DIRECTIONS FOR THIS TASK
Set down all of the data exactly as it appears.

DATASET ROWS
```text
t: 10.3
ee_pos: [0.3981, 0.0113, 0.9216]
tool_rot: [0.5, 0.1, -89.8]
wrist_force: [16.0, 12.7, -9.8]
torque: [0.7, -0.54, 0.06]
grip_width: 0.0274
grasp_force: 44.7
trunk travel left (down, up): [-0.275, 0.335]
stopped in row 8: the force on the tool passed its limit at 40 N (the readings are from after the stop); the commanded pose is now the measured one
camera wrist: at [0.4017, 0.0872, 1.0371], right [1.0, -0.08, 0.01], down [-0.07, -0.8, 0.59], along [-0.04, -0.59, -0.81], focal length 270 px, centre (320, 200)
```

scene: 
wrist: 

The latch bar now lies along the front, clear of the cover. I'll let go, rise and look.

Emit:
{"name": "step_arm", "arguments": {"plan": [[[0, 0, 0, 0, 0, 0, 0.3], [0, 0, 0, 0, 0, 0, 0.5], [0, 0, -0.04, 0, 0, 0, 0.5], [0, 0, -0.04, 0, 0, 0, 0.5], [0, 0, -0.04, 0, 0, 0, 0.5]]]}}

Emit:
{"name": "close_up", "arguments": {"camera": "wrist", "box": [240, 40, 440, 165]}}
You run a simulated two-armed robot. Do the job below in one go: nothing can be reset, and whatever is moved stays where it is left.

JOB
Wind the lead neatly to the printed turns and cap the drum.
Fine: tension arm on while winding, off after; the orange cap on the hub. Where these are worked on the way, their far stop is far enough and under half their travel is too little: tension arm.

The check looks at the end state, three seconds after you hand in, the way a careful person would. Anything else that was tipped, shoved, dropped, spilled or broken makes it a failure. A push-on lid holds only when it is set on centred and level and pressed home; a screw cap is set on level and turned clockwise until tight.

RIGHT ANSWER
```text
t: 10.3
ee_pos: [0.3981, 0.0113, 0.9216]
tool_rot: [0.5, 0.1, -89.8]
wrist_force: [16.0, 12.7, -9.8]
torque: [0.7, -0.54, 0.06]
grip_width: 0.0274
grasp_force: 44.7
trunk travel left (down, up): [-0.275, 0.335]
stopped in row 8: the force on the tool passed its limit at 40 N (the readings are from after the stop); the commanded pose is now the measured one
camera wrist: at [0.4017, 0.0872, 1.0371], right [1.0, -0.08, 0.01], down [-0.07, -0.8, 0.59], along [-0.04, -0.59, -0.81], focal length 270 px, centre (320, 200)
```

scene: 
wrist: 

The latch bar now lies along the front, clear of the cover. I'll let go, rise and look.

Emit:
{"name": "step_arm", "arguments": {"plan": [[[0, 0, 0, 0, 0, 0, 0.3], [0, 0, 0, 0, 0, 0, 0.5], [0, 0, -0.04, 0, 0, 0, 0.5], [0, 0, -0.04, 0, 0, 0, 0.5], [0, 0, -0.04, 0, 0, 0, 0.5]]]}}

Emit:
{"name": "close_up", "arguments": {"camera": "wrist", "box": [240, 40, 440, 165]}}
You run a simulated two-armed robot. Do the job below in one go: nothing can be reset, and whatever is moved stays where it is left.

JOB
Wind the lead neatly to the printed turns and cap the drum.
Fine: tension arm on while winding, off after; the orange cap on the hub. Where these are worked on the way, their far stop is far enough and under half their travel is too little: tension arm.

The check looks at the end state, three seconds after you hand in, the way a careful person would. Anything else that was tipped, shoved, dropped, spilled or broken makes it a failure. A push-on lid holds only when it is set on centred and level and pressed home; a screw cap is set on level and turned clockwise until tight.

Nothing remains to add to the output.